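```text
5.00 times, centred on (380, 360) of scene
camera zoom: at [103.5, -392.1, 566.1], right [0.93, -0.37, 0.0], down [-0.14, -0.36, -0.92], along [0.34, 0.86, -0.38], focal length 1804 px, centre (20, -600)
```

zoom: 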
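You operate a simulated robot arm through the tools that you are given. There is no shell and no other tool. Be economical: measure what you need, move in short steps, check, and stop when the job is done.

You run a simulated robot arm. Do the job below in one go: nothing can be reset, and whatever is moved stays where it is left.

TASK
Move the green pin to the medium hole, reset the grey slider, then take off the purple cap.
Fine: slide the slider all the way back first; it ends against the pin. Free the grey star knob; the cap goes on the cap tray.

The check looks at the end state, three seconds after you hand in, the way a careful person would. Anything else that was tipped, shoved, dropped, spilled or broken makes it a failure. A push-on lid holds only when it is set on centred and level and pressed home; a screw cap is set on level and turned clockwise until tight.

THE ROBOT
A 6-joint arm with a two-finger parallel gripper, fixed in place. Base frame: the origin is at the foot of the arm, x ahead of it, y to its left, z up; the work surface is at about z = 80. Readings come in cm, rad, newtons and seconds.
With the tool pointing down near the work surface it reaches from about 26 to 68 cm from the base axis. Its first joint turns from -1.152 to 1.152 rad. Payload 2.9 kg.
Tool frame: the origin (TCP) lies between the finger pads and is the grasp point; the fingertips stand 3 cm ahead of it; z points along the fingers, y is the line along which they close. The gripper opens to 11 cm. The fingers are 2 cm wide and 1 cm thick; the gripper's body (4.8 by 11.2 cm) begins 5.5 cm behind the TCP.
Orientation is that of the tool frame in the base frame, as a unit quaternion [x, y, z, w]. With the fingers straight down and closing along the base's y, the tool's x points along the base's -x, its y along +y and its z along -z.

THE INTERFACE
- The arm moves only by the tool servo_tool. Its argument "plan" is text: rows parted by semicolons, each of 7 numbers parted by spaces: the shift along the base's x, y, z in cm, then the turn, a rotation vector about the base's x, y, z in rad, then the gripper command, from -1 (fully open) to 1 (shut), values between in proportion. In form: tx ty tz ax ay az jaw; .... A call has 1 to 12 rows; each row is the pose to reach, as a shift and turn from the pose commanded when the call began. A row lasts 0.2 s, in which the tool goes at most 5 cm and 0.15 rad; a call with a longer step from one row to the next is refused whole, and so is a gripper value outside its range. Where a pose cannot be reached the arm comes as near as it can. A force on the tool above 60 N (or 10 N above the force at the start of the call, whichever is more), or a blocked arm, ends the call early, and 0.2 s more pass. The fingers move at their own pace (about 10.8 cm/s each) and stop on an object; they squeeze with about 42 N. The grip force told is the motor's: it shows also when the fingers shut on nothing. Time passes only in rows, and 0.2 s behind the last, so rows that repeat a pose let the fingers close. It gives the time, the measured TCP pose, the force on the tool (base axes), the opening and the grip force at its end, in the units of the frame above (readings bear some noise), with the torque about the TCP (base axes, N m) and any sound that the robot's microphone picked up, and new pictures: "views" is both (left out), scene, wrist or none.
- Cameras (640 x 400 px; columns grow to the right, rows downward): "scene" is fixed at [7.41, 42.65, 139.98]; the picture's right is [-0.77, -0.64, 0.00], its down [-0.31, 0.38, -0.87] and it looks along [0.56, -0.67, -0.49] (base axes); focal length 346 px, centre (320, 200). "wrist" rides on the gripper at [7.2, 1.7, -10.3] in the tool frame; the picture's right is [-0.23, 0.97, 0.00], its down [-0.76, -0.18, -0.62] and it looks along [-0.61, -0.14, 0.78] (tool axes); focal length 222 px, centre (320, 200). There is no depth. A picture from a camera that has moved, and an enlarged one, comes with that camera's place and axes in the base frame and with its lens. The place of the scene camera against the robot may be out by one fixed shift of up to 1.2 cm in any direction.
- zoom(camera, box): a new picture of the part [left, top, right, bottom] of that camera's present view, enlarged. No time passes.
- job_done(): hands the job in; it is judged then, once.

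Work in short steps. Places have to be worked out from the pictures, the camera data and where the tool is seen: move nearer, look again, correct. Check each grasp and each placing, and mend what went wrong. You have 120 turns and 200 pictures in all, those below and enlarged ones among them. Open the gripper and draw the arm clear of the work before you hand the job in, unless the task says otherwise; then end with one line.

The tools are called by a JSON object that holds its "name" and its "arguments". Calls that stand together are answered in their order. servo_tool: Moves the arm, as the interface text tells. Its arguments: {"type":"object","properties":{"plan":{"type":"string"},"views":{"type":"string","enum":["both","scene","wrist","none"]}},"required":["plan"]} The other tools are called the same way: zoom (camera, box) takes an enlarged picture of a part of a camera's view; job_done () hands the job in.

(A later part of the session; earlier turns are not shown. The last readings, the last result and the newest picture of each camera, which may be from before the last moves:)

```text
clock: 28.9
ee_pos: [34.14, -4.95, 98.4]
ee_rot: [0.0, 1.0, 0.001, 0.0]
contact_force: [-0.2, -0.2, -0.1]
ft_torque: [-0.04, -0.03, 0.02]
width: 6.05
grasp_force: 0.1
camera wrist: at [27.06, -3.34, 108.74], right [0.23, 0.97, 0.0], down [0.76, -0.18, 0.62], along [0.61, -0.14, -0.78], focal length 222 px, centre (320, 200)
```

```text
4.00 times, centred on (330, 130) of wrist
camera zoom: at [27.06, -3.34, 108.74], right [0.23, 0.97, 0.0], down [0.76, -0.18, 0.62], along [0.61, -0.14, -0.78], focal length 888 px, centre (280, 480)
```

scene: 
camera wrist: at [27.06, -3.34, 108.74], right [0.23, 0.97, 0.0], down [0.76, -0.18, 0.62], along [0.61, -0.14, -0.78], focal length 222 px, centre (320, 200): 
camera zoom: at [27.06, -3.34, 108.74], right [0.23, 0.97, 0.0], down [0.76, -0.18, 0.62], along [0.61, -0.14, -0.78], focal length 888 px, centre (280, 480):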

# # #

**Exercise**
From the entries above, extract every line where the word "joint" appears.

**Expected output**
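A 6-joint arm with a two-finger parallel gripper, fixed in place. Base frame: the origin is at the foot of the arm, x ahead of it, y to its left, z up; the work surface is at about z = 80. Readings come in cm, rad, newtons and seconds.
With the tool pointing down near the work surface it reaches from about 26 to 68 cm from the base axis. Its first joint turns from -1.152 to 1.152 rad. Payload 2.9 kg.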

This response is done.